# QUOTED TEXT start

Note de bas de page 8 :

Faccio riferimento allo schema a p. 57 della tr. it. di Boutaud 2005, dove l’autore oppone due dimensioni, l’intensità del legame fra convitati (tra i due poli dell’affettivo e del sociale); e l’estensione dei beni (fra i due poli dell’estrema semplicità del cibo fino ai fasti del banchetto). La correlazione dei due assi produce una tassonomia di forme della commensalità. È interessante vedere come i casi che stiamo considerando sia tutti eccentrici rispetto a questo schema, a dimostrazione del fatto che i bambini al ristorante svolgono un ruolo di guastatori delle tassonomie.

Note de bas de page 9 :

La questione dei vermi sonori, su cui molto ha detto Oliver Sacks (2007), dimostra che queste situazioni non mettono in gioco solo soglie di tolleranza sociale ma anche soglie di tolleranza psico-neurologica, come stiamo per vedere a proposito dei regimi sensoriali coinvolti.

Sarebbe totalmente fuorviante sostenere che la presenza dei più piccoli porti a una intensificazione del legame affettivo a scapito del legame sociale. Le famiglie che vanno a mangiar fuori con i bambini non ricreano affatto “l’atmosfera alla buona” della cucina domestica ma assumono piuttosto un atteggiamento resistenziale: cercano cioè di godersi la serata “mondana” nonostante i bambini8. Ora, se i genitori lasciano che i propri figli corrano per il locale auto-intrattenendosi e soprattutto allontanandosi dal tavolo, si crea una nuova intensità sociale, ma all’insegna della conflittualità; mentre se, come sempre più spesso succede, i piccoli vengono ipnotizzati con internet e videogiochi, vi è un abbassamento dell’intensità sociale, poiché tutto si svolge come una partita “con il morto”. Ma anche in questo caso possono emergere situazioni di conflitto quando i bambini ascoltano per esempio per la millesima volta la stessa canzoncina, senza auricolari: fino a quando tollereremo questo verme sonoro9 che si insinua nel nostro cervello e nelle nostre conversazioni? Un’altra strategia che nei locali all’aperto dovrebbe risolvere il problema è quella di allestire una zona un po’ decentrata rispetto ai tavoli, dove i bambini possono intrattenersi con giostrine, altalene, scivoli e così via. Anche in questi casi tutto dipende dall’intensità sonora dei bambini e dalla distanza dai tavoli perché talvolta una soluzione apparentemente felice si trasforma in un nuovo incubo, e ci si ritrova a mangiare a pochi metri da un rumoroso luna park.

# QUOTED TEXT end
# INFORMATION PROVIDED start

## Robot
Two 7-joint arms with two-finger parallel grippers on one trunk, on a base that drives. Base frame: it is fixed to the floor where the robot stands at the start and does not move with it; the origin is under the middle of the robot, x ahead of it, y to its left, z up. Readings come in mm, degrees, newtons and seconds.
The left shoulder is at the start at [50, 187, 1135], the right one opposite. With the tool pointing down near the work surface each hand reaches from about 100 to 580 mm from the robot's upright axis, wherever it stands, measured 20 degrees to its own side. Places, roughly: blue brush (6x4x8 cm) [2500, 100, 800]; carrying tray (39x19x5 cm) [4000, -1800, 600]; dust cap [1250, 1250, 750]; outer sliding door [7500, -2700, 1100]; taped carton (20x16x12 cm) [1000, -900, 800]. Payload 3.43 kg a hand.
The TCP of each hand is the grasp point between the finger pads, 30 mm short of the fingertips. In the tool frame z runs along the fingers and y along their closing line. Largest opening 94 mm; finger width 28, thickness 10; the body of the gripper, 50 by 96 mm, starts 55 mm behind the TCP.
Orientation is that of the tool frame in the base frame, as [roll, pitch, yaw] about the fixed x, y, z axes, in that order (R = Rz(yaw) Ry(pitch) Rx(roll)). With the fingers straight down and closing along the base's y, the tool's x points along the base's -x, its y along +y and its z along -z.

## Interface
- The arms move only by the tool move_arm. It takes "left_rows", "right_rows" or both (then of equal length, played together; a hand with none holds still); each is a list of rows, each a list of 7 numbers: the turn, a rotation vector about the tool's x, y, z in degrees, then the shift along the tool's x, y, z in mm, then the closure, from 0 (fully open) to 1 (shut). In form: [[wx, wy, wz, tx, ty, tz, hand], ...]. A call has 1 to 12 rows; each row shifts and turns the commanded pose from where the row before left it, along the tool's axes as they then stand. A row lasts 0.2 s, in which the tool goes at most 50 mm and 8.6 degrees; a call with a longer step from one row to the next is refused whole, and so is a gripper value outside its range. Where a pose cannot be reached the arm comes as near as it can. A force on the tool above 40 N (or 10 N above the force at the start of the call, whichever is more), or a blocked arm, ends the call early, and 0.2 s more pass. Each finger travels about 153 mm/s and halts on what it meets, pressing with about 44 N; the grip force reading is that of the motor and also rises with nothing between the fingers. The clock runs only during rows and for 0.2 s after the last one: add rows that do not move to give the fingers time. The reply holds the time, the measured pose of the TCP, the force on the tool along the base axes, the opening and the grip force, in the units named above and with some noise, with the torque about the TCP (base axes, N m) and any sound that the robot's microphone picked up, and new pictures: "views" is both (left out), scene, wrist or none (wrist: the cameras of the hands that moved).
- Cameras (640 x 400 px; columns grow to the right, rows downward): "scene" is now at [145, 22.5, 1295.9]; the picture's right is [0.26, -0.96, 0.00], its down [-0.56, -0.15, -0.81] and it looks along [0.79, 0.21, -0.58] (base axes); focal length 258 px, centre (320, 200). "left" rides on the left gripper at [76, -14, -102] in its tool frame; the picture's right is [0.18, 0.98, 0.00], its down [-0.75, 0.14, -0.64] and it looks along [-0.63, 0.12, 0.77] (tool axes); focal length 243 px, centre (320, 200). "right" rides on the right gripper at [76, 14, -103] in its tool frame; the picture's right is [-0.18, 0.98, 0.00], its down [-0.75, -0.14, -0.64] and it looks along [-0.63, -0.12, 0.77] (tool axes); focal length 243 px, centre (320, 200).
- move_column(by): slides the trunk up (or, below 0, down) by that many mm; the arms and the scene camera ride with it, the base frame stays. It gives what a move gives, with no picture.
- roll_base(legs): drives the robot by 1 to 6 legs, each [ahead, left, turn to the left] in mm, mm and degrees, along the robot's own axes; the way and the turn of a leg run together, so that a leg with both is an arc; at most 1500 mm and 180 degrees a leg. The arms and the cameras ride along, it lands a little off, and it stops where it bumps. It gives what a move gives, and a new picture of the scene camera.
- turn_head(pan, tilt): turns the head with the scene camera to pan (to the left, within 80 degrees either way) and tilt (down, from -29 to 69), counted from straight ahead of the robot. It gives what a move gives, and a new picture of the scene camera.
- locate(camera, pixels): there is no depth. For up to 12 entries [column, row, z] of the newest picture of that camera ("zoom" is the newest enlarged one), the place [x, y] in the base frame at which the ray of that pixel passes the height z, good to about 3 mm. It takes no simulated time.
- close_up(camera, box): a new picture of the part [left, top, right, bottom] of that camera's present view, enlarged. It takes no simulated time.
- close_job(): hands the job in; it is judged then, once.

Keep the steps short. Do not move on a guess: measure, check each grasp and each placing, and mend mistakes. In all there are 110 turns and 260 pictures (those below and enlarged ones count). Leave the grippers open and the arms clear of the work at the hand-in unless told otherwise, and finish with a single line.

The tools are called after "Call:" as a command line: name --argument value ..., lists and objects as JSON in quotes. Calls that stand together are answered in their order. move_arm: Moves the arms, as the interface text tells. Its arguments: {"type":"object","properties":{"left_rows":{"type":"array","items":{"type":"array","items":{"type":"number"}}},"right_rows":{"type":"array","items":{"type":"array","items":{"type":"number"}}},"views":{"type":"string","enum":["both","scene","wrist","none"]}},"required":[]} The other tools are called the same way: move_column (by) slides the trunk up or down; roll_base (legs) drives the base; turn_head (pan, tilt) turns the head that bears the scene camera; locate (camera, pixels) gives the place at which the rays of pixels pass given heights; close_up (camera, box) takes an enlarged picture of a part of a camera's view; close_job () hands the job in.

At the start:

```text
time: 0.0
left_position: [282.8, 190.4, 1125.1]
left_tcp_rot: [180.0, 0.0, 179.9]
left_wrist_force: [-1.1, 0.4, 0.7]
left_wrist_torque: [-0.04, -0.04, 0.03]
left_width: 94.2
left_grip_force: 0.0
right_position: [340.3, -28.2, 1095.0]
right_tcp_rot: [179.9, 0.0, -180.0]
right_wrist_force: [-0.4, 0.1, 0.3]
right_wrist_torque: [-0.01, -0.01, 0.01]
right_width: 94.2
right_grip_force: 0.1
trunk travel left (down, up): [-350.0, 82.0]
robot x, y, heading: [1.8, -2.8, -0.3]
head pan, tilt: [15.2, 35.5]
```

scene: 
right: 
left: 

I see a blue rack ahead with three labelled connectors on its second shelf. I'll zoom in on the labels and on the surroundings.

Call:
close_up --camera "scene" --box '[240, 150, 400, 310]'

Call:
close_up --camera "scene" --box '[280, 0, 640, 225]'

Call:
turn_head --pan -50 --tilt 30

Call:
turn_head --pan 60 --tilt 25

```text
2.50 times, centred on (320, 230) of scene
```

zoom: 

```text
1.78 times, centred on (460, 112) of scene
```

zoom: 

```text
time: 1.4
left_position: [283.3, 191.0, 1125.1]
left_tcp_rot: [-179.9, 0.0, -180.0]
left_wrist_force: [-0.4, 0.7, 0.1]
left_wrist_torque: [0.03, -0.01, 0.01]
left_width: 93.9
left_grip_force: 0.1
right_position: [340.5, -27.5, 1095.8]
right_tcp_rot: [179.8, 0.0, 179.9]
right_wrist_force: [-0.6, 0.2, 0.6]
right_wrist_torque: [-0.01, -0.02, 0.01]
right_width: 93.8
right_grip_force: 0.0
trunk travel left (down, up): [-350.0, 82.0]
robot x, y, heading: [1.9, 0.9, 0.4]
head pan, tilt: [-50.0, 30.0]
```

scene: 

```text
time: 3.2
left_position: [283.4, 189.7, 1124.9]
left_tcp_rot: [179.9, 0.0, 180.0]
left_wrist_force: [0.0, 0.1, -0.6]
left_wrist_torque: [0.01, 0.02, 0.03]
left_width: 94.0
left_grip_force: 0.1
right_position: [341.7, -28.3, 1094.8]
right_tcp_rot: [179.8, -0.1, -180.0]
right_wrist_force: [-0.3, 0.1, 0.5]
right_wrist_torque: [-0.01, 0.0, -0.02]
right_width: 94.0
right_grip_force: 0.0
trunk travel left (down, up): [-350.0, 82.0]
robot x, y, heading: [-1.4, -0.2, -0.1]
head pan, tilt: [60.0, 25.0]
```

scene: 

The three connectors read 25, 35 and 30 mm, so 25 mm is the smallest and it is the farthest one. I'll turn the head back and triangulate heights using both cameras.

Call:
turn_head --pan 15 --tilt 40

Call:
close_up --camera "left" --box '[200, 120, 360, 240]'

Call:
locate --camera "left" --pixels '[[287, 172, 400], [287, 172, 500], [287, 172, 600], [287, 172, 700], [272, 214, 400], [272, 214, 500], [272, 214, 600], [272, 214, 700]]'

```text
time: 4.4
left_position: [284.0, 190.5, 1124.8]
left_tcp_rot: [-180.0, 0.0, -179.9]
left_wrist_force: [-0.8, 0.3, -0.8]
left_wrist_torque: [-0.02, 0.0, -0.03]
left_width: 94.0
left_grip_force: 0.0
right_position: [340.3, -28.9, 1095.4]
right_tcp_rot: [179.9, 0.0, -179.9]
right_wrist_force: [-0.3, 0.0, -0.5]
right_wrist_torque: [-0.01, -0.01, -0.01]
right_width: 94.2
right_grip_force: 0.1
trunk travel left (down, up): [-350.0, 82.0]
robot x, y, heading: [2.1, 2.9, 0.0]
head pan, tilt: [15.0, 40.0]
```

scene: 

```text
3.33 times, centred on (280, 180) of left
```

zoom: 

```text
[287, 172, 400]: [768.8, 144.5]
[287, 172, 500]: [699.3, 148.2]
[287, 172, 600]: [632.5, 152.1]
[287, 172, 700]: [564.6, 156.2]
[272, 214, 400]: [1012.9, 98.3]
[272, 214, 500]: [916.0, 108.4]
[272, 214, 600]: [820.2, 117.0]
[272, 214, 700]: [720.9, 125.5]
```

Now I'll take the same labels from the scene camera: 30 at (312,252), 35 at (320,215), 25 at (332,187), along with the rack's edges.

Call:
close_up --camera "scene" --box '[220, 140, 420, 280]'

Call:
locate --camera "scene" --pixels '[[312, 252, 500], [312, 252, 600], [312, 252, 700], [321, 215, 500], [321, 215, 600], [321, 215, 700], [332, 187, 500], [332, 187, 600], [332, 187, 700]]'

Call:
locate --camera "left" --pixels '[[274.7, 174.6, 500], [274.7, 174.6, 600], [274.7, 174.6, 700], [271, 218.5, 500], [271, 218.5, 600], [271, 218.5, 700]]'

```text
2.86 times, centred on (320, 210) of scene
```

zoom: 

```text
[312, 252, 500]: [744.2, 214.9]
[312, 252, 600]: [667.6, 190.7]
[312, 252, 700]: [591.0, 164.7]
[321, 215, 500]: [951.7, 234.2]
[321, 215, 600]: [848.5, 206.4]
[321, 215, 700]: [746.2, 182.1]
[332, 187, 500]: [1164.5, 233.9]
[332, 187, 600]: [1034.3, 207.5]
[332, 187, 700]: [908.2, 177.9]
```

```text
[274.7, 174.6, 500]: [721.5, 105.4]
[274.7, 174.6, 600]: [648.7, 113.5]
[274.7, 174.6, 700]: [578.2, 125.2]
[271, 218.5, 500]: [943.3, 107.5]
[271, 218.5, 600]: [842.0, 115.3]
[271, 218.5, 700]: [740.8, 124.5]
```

# INFORMATION PROVIDED end

▶ EXERCISE TASK A
Repeat the span of the quoted text whose first words are "Note de bas de page 9" and whose last words are "regimi sensoriali coinvolti.".
▶ EXERCISE TASK B
Carry the quoted text on from its last sentence.

▶ TASK RESULT A
Note de bas de page 9 :

La questione dei vermi sonori, su cui molto ha detto Oliver Sacks (2007), dimostra che queste situazioni non mettono in gioco solo soglie di tolleranza sociale ma anche soglie di tolleranza psico-neurologica, come stiamo per vedere a proposito dei regimi sensoriali coinvolti.

▶ TASK RESULT B
Le variabili personali di tolleranza non sono calcolabili, di solito chi ha o ha avuto a sua volta bambini sopporta più pazientemente situazioni di questo tipo. Ma ne parleremo nel paragrafo 5, quando tratteremo il tema delle passioni.

4. I regimi sensoriali

Note de bas de page 10 :

Ometto quello legato all’olfatto perché è fortunatamente molto più raro che dei bambini al ristorante disturbino da questo punto di vista senza un rapido intervento dei genitori. Ma anche questo sarebbe interessante da indagare: perché se si crea un problema olfattivo il genitore accorre e se si “inquina” invece a livello sonoro o cinestesico, no? Le soglie dell’“impuro” si confermano diverse a seconda dei sensi coinvolti.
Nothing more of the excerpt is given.